* [Information supplied]
──────────────────────────────

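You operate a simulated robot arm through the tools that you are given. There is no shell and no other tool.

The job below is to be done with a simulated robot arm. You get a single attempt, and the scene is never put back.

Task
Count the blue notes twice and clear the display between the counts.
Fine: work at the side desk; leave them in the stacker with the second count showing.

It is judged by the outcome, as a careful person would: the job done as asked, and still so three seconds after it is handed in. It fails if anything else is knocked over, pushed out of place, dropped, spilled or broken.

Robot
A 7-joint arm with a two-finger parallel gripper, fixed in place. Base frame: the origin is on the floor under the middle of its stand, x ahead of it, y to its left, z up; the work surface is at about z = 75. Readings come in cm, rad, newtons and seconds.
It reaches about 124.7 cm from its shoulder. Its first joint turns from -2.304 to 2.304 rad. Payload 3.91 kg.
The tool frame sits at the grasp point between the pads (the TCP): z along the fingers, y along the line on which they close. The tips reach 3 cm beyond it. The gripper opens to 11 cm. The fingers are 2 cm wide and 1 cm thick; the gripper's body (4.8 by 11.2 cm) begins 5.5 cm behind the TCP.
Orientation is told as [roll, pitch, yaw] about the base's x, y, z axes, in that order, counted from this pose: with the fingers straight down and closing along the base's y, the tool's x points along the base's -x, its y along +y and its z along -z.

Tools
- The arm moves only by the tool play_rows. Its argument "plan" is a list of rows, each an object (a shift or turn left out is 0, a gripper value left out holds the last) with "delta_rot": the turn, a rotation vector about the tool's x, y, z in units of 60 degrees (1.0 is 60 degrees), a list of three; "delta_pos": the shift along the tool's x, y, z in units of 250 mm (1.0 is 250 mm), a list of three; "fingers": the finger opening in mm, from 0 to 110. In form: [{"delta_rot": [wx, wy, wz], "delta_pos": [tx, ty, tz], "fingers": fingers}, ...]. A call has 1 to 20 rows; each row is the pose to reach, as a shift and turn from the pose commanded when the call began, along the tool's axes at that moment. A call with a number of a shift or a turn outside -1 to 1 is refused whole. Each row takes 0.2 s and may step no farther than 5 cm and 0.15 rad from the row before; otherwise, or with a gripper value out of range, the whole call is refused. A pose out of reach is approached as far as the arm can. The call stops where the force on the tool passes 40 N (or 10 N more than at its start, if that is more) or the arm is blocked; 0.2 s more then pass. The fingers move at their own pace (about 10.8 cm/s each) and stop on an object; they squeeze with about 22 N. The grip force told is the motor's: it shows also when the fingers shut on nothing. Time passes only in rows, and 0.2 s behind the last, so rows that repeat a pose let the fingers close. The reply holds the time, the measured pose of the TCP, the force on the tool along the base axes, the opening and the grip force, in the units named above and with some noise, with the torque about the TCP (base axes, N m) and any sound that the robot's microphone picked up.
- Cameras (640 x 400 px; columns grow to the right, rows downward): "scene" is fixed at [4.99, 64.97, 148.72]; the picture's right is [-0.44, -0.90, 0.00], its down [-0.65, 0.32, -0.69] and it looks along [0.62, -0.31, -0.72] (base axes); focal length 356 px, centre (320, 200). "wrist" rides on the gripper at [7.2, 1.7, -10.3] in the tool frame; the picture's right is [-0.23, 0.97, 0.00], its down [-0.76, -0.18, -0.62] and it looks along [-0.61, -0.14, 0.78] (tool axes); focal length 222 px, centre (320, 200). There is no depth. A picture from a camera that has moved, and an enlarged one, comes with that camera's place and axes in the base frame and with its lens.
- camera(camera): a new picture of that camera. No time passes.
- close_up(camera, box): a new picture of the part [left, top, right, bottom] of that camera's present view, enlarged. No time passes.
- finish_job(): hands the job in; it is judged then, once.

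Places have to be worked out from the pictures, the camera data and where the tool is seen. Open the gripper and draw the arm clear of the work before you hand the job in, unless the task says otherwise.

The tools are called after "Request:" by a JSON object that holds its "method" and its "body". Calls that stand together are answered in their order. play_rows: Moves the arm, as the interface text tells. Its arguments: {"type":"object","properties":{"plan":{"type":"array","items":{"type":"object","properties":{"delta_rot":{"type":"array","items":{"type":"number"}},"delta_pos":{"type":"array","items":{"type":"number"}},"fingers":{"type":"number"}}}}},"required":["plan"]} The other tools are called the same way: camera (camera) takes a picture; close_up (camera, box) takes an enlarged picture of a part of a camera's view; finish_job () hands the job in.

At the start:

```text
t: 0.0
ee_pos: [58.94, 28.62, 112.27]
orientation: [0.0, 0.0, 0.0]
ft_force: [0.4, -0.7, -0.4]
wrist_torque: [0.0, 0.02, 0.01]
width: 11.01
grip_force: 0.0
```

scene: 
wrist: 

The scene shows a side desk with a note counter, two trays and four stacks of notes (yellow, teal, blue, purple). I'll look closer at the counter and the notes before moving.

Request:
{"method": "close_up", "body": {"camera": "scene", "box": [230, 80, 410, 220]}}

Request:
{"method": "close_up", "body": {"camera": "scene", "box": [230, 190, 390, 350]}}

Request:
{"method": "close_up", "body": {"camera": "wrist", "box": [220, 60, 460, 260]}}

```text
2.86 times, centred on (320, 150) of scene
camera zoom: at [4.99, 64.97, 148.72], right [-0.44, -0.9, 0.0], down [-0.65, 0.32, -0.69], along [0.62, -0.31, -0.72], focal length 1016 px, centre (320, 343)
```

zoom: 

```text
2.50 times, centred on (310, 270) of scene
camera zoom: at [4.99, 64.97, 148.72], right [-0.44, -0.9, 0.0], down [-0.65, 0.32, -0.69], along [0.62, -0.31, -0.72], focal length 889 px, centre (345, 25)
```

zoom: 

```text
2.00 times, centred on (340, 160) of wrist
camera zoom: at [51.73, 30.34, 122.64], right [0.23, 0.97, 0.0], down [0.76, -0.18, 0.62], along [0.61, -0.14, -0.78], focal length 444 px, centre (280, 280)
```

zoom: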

──────────────────────────────

* [What is asked] From the listing above, reproduce all the lines exactly. Format the lines as a JSON array of strings and drop empty lines.

* [Result for this exercise]
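[
  "You operate a simulated robot arm through the tools that you are given. There is no shell and no other tool.",
  "The job below is to be done with a simulated robot arm. You get a single attempt, and the scene is never put back.",
  "Task",
  "Count the blue notes twice and clear the display between the counts.",
  "Fine: work at the side desk; leave them in the stacker with the second count showing.",
  "It is judged by the outcome, as a careful person would: the job done as asked, and still so three seconds after it is handed in. It fails if anything else is knocked over, pushed out of place, dropped, spilled or broken.",
  "Robot",
  "A 7-joint arm with a two-finger parallel gripper, fixed in place. Base frame: the origin is on the floor under the middle of its stand, x ahead of it, y to its left, z up; the work surface is at about z = 75. Readings come in cm, rad, newtons and seconds.",
  "It reaches about 124.7 cm from its shoulder. Its first joint turns from -2.304 to 2.304 rad. Payload 3.91 kg.",
  "The tool frame sits at the grasp point between the pads (the TCP): z along the fingers, y along the line on which they close. The tips reach 3 cm beyond it. The gripper opens to 11 cm. The fingers are 2 cm wide and 1 cm thick; the gripper's body (4.8 by 11.2 cm) begins 5.5 cm behind the TCP.",
  "Orientation is told as [roll, pitch, yaw] about the base's x, y, z axes, in that order, counted from this pose: with the fingers straight down and closing along the base's y, the tool's x points along the base's -x, its y along +y and its z along -z.",
  "Tools",
  "- The arm moves only by the tool play_rows. Its argument \"plan\" is a list of rows, each an object (a shift or turn left out is 0, a gripper value left out holds the last) with \"delta_rot\": the turn, a rotation vector about the tool's x, y, z in units of 60 degrees (1.0 is 60 degrees), a list of three; \"delta_pos\": the shift along the tool's x, y, z in units of 250 mm (1.0 is 250 mm), a list of three; \"fingers\": the finger opening in mm, from 0 to 110. In form: [{\"delta_rot\": [wx, wy, wz], \"delta_pos\": [tx, ty, tz], \"fingers\": fingers}, ...]. A call has 1 to 20 rows; each row is the pose to reach, as a shift and turn from the pose commanded when the call began, along the tool's axes at that moment. A call with a number of a shift or a turn outside -1 to 1 is refused whole. Each row takes 0.2 s and may step no farther than 5 cm and 0.15 rad from the row before; otherwise, or with a gripper value out of range, the whole call is refused. A pose out of reach is approached as far as the arm can. The call stops where the force on the tool passes 40 N (or 10 N more than at its start, if that is more) or the arm is blocked; 0.2 s more then pass. The fingers move at their own pace (about 10.8 cm/s each) and stop on an object; they squeeze with about 22 N. The grip force told is the motor's: it shows also when the fingers shut on nothing. Time passes only in rows, and 0.2 s behind the last, so rows that repeat a pose let the fingers close. The reply holds the time, the measured pose of the TCP, the force on the tool along the base axes, the opening and the grip force, in the units named above and with some noise, with the torque about the TCP (base axes, N m) and any sound that the robot's microphone picked up.",
  "- Cameras (640 x 400 px; columns grow to the right, rows downward): \"scene\" is fixed at [4.99, 64.97, 148.72]; the picture's right is [-0.44, -0.90, 0.00], its down [-0.65, 0.32, -0.69] and it looks along [0.62, -0.31, -0.72] (base axes); focal length 356 px, centre (320, 200). \"wrist\" rides on the gripper at [7.2, 1.7, -10.3] in the tool frame; the picture's right is [-0.23, 0.97, 0.00], its down [-0.76, -0.18, -0.62] and it looks along [-0.61, -0.14, 0.78] (tool axes); focal length 222 px, centre (320, 200). There is no depth. A picture from a camera that has moved, and an enlarged one, comes with that camera's place and axes in the base frame and with its lens.",
  "- camera(camera): a new picture of that camera. No time passes.",
  "- close_up(camera, box): a new picture of the part [left, top, right, bottom] of that camera's present view, enlarged. No time passes.",
  "- finish_job(): hands the job in; it is judged then, once.",
  "Places have to be worked out from the pictures, the camera data and where the tool is seen. Open the gripper and draw the arm clear of the work before you hand the job in, unless the task says otherwise.",
  "The tools are called after \"Request:\" by a JSON object that holds its \"method\" and its \"body\". Calls that stand together are answered in their order. play_rows: Moves the arm, as the interface text tells. Its arguments: {\"type\":\"object\",\"properties\":{\"plan\":{\"type\":\"array\",\"items\":{\"type\":\"object\",\"properties\":{\"delta_rot\":{\"type\":\"array\",\"items\":{\"type\":\"number\"}},\"delta_pos\":{\"type\":\"array\",\"items\":{\"type\":\"number\"}},\"fingers\":{\"type\":\"number\"}}}}},\"required\":[\"plan\"]} The other tools are called the same way: camera (camera) takes a picture; close_up (camera, box) takes an enlarged picture of a part of a camera's view; finish_job () hands the job in.",
  "At the start:",
  "```text",
  "t: 0.0",
  "ee_pos: [58.94, 28.62, 112.27]",
  "orientation: [0.0, 0.0, 0.0]",
  "ft_force: [0.4, -0.7, -0.4]",
  "wrist_torque: [0.0, 0.02, 0.01]",
  "width: 11.01",
  "grip_force: 0.0",
  "```",
  "scene: ",
  "wrist: ",
  "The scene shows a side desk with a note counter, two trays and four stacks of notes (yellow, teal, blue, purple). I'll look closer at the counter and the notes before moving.",
  "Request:",
  "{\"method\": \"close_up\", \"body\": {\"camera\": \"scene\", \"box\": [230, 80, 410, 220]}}",
  "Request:",
  "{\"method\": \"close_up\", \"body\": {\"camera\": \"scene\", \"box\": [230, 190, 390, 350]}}",
  "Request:",
  "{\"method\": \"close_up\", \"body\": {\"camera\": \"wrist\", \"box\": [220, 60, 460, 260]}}",
  "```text",
  "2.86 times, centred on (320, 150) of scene",
  "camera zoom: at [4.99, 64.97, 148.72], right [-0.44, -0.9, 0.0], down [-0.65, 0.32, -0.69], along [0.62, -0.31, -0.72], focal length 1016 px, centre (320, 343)",
  "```",
  "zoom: ",
  "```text",
  "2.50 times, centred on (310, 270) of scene",
  "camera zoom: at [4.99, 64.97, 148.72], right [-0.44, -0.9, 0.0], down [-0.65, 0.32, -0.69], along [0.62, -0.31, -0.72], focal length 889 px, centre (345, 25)",
  "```",
  "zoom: ",
  "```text",
  "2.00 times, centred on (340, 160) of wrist",
  "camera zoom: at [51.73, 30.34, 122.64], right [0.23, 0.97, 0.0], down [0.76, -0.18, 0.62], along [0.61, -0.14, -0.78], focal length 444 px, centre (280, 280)",
  "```",
  "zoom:"
]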